Straciłem w życiu tak naprawę jedną bliską osobę, ale to w zupełności wystarczyło, bym zrozumiał, że prędzej czy później stracę wszystko
Rok po ucieczce od męża Kasandra Reimann prowadzi spokojne, ustatkowane życie za granicą. Jest przekonana, że udało jej się zostawić wszystko za sobą – także konsekwencje tego, co zrobiła, by ratować siebie i dziecko. Do czasu. Pewnego dnia jej syn nie wraca do domu po wizycie u kolegi, a jedyny ślad prowadzi do Opola.
Zrozpaczona matka zrobi wszystko, by odnaleźć dziecko, nawet jeśli będzie oznaczało to ponowne spotkanie z człowiekiem, którego życie zniszczyła.

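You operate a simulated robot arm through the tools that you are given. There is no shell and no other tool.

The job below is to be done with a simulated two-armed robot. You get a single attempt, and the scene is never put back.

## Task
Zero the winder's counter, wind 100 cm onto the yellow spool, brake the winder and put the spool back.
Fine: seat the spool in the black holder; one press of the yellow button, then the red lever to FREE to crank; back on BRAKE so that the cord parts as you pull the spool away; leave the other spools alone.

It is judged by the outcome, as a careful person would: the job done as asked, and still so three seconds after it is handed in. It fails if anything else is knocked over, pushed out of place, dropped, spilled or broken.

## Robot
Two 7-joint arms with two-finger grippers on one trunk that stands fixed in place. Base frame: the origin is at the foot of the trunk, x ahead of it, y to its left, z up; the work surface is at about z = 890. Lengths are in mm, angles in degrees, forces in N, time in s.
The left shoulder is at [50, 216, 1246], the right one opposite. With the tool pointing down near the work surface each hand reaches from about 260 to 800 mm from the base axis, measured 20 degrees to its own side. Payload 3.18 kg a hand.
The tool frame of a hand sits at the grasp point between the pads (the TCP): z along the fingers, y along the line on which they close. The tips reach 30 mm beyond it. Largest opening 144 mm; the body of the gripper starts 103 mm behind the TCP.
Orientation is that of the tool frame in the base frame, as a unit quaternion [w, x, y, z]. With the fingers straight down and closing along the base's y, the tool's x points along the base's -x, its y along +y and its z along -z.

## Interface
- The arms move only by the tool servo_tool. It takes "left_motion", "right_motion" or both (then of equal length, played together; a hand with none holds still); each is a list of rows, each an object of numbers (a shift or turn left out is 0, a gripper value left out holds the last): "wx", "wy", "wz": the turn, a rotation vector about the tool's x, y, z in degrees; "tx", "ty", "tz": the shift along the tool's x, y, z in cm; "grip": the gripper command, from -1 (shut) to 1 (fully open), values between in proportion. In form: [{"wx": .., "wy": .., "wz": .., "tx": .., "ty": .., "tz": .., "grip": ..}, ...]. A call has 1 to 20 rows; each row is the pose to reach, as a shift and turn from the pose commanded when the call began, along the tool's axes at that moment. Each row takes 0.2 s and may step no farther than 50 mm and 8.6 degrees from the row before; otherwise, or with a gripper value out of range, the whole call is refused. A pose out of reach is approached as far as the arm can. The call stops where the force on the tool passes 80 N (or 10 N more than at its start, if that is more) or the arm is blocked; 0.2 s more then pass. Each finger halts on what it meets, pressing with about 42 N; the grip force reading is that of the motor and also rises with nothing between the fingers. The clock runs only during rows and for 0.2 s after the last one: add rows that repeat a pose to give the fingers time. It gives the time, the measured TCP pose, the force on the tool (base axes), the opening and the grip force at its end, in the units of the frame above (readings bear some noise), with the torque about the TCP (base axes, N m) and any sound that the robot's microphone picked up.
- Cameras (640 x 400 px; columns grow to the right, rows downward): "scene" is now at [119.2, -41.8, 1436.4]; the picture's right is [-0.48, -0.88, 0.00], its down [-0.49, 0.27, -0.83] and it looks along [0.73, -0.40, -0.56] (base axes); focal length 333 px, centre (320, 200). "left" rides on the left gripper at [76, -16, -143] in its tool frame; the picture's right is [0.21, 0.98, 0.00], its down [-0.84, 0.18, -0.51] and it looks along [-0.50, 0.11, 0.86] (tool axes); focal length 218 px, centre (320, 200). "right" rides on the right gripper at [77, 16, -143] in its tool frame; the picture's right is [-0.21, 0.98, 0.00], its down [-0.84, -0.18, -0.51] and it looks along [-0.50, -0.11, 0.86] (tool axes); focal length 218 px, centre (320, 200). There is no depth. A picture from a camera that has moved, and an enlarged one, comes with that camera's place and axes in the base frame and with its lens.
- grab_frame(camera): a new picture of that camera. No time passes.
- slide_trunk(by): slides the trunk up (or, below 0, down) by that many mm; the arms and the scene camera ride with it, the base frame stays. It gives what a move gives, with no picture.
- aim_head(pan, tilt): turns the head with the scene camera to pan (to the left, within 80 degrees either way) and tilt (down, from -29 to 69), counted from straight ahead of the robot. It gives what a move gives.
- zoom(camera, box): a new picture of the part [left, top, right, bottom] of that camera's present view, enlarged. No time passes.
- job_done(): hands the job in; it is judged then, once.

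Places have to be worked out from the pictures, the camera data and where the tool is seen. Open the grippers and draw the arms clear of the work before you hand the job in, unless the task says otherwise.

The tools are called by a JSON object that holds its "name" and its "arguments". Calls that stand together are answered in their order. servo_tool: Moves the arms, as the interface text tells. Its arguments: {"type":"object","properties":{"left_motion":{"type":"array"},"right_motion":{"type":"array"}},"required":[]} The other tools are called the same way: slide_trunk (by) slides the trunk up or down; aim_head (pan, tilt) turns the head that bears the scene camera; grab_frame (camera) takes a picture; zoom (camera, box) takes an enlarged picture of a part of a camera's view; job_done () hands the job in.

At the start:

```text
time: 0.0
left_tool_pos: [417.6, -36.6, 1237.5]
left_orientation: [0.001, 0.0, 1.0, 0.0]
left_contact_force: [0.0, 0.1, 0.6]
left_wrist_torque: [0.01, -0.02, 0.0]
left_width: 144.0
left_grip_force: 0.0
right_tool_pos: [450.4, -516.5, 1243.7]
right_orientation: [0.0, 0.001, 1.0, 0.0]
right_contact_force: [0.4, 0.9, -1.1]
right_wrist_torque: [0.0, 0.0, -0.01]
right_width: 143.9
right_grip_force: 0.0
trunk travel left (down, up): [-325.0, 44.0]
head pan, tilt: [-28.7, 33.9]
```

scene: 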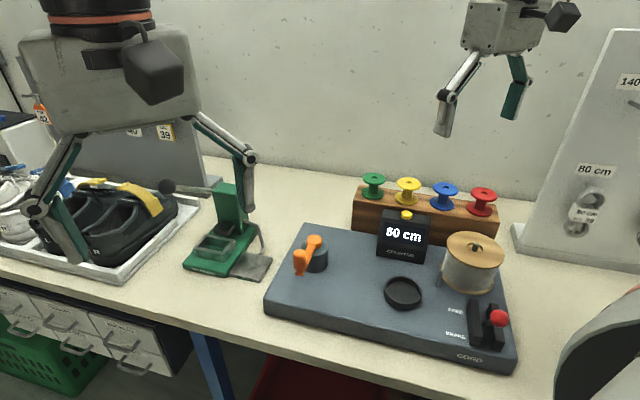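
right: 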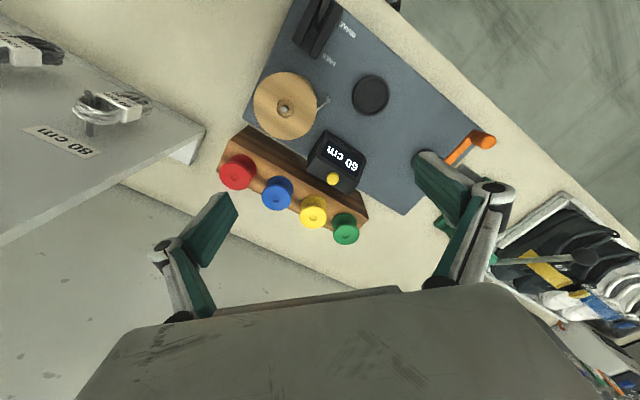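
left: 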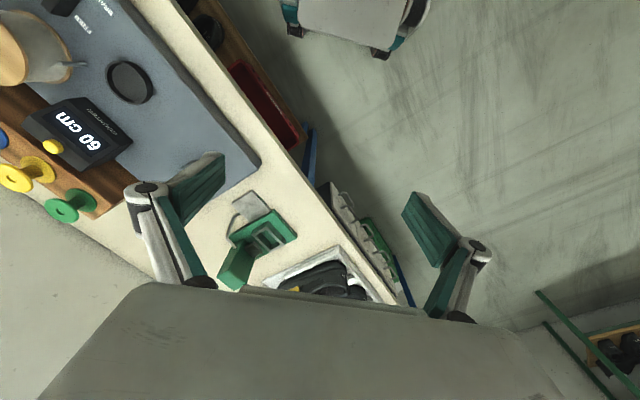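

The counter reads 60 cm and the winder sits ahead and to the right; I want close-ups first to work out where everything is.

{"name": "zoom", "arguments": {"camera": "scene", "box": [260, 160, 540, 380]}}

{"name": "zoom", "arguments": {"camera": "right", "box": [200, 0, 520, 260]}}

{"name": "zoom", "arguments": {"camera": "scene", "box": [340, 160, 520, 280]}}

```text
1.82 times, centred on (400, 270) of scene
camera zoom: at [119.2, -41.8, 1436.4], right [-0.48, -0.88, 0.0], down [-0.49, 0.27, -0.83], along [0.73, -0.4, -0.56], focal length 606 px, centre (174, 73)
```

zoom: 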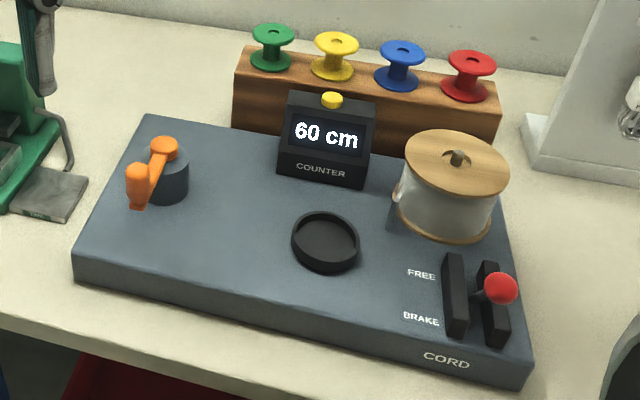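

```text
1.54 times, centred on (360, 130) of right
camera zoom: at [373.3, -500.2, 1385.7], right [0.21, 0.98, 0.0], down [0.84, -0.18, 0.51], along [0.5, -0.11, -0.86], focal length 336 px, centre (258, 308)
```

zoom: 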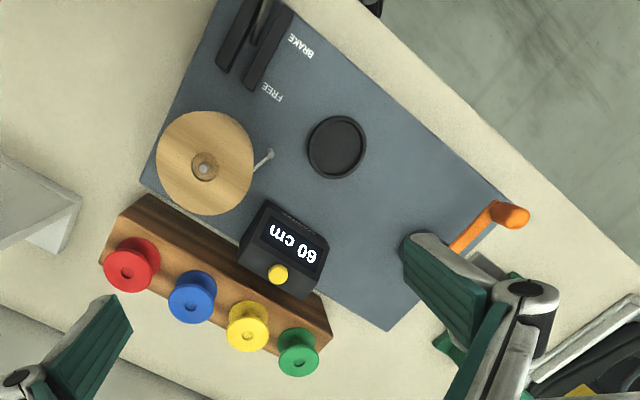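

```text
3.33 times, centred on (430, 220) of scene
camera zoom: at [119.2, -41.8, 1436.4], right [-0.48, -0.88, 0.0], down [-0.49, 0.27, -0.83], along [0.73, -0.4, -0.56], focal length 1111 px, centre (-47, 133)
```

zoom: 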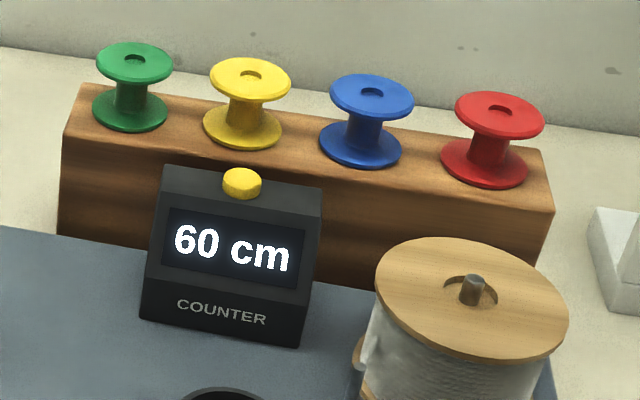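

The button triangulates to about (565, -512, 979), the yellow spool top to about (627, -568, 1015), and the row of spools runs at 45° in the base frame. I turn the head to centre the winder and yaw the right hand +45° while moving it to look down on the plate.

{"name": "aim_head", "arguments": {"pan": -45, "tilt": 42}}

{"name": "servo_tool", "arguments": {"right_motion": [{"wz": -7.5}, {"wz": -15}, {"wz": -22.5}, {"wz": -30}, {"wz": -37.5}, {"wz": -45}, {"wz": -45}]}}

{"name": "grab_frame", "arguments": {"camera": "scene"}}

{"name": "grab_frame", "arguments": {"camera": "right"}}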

Damian Werner tymczasem wprowadza się do nowego mieszkania, wciąż starając się zapomnieć o wszystkim, co spotkało go rok temu. Przeglądając jednak rzeczy zostawione przez poprzedniego właściciela, trafia na starą kasetę VHS, która rzuca nowe światło na jego przeszłość…
To jedna z gorszych książek, jakie ostatnio czytałam. Sięgnęłam po nią, bo byłam ciekawa, jak potoczą się dalej losy bohaterów "Nieodnalezionej". W zasadzie nie toczą się wcale. Cała "historia" opiera się na co raz to nowych postaciach, które wciskają głównemu bohaterowi kolejny kit, a on to wszystko łyka jak młody pelikan. Ostatecznie sama nie wiem, co się wydarzyło naprawdę, a co było tylko czyimś kłamstwem. Dawno nie byłam tak zmęczona po skończeniu książki.